Last night I finished The Shadow in the North by Philip Pullman, the second of three books he has written about Sally Lockhart, plucky Victorian heroine. I wrote about the first book, The Ruby in the Smoke, here.
In the first book, Sally was trying to find out what had happened to her father and stumbled into some friendships and a mystery involving opium and a jewel from the Far East. In this book, she is established as a financial consultant and gets drawn into another mystery when one of her clients loses all her money in a suspicious failure of a shipping line.
Those descriptions sound like something out of Nancy Drew but the Sally Lockhart books are a lot deeper, and darker, than that. Pullman uses a fairly accurate Victorian setting and he doesn't shy away from the poorer parts of that society. With that comes the real chance of death by misadventure or, possibly worse to some of the characters, being shamed in public.
I'm enjoying these books more than I enjoyed Pullman's His Dark Materials trilogy. I enjoyed those books but they didn't grab me the way these ones are - if I can find the time I will probably go back and re-read that trilogy, maybe around when the movie for the first book, The Golden Compass, comes out.

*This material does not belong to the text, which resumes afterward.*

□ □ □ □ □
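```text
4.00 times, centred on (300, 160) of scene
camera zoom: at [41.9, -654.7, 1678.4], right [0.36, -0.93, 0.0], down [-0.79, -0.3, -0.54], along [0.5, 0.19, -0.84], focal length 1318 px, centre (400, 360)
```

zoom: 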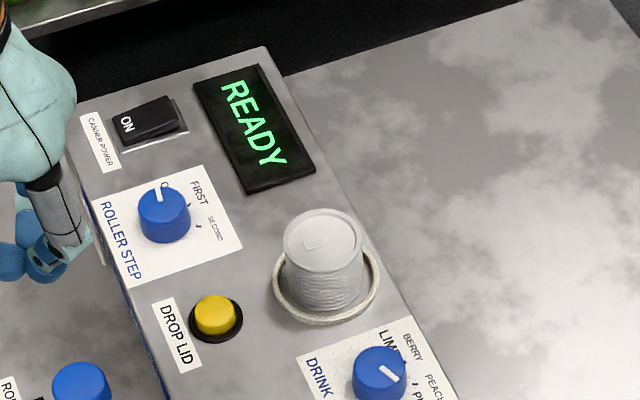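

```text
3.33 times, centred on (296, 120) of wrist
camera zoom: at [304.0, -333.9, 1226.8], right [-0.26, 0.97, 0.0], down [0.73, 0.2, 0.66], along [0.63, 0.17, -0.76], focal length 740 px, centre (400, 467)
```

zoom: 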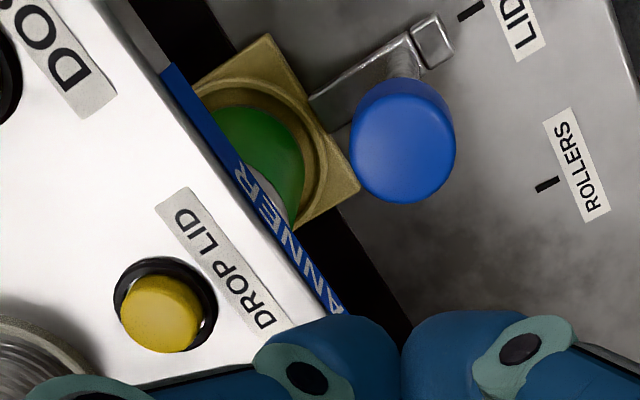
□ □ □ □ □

Since I also recently read the last Harry Potter book, it is interesting comparing him to J.K. Rowling. Pullman is clearly the better writer - there is really no comparison between the writing in any of the His Dark Materials books and any of the Harry Potter books. Rowling's writing often seems very simple and un-evocative in comparison. On the other hand, I found the Harry Potter books much more compelling and engaging than His Dark Materials. When I re-read them, I will have to do some more thinking to see where that is coming from - does Rowling simply create more interesting characters and situations or is something else going on?